Written request: Lines containing the word "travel" need to be counted. Please reply with how many there are, and nothing else.

Data lines:
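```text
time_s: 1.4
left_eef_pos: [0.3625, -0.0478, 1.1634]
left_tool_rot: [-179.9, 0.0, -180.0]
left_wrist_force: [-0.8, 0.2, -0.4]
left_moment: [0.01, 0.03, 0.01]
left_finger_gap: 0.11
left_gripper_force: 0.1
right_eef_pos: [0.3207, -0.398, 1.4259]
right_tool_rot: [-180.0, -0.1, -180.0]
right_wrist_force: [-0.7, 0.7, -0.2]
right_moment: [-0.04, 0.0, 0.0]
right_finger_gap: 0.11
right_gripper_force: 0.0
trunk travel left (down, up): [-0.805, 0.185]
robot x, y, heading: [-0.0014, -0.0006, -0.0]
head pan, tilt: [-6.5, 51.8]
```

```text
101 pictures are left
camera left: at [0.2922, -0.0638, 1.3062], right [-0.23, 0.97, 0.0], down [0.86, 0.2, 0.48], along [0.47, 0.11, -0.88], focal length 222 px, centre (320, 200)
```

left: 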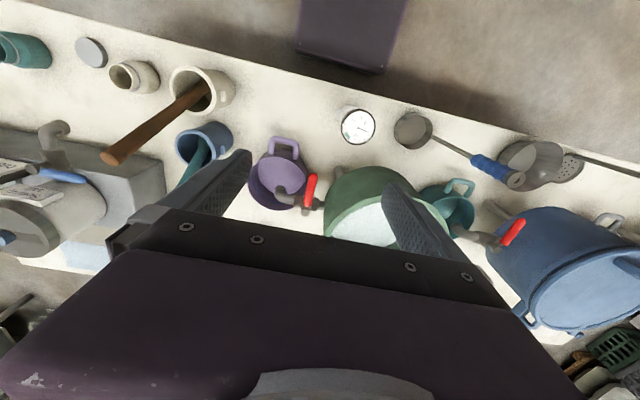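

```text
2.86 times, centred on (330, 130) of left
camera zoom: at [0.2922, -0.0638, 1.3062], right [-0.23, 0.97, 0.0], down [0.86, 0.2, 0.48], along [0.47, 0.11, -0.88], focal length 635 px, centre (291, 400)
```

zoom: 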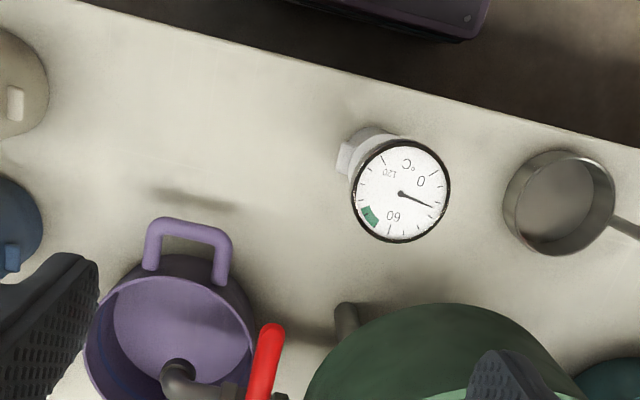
--
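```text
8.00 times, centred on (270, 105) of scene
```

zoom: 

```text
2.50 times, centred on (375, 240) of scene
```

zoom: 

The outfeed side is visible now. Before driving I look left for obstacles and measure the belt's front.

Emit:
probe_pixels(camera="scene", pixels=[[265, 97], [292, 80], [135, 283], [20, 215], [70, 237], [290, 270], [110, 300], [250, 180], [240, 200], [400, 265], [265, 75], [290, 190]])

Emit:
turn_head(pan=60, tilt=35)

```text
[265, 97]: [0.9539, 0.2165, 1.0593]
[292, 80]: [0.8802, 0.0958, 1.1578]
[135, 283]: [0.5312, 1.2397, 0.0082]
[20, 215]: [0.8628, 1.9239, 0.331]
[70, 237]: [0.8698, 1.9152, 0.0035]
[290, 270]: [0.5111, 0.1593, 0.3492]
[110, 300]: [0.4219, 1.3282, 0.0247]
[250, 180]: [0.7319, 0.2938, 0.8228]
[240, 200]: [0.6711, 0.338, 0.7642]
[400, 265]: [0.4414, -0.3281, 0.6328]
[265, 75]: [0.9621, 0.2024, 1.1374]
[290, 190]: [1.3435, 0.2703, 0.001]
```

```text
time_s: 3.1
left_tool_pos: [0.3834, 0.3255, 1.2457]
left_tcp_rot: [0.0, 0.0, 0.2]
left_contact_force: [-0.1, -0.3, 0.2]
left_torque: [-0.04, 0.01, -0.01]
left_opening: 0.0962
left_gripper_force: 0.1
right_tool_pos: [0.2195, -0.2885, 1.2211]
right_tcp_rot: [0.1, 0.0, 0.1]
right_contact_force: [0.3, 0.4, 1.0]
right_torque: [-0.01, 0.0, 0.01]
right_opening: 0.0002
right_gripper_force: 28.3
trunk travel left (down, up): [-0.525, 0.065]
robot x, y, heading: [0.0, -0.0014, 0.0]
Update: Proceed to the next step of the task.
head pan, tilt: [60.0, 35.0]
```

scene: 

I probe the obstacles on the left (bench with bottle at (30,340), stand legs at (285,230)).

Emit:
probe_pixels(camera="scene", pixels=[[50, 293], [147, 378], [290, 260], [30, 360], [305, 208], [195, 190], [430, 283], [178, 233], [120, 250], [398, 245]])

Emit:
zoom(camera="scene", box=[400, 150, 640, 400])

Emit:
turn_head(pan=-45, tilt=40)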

Result: 2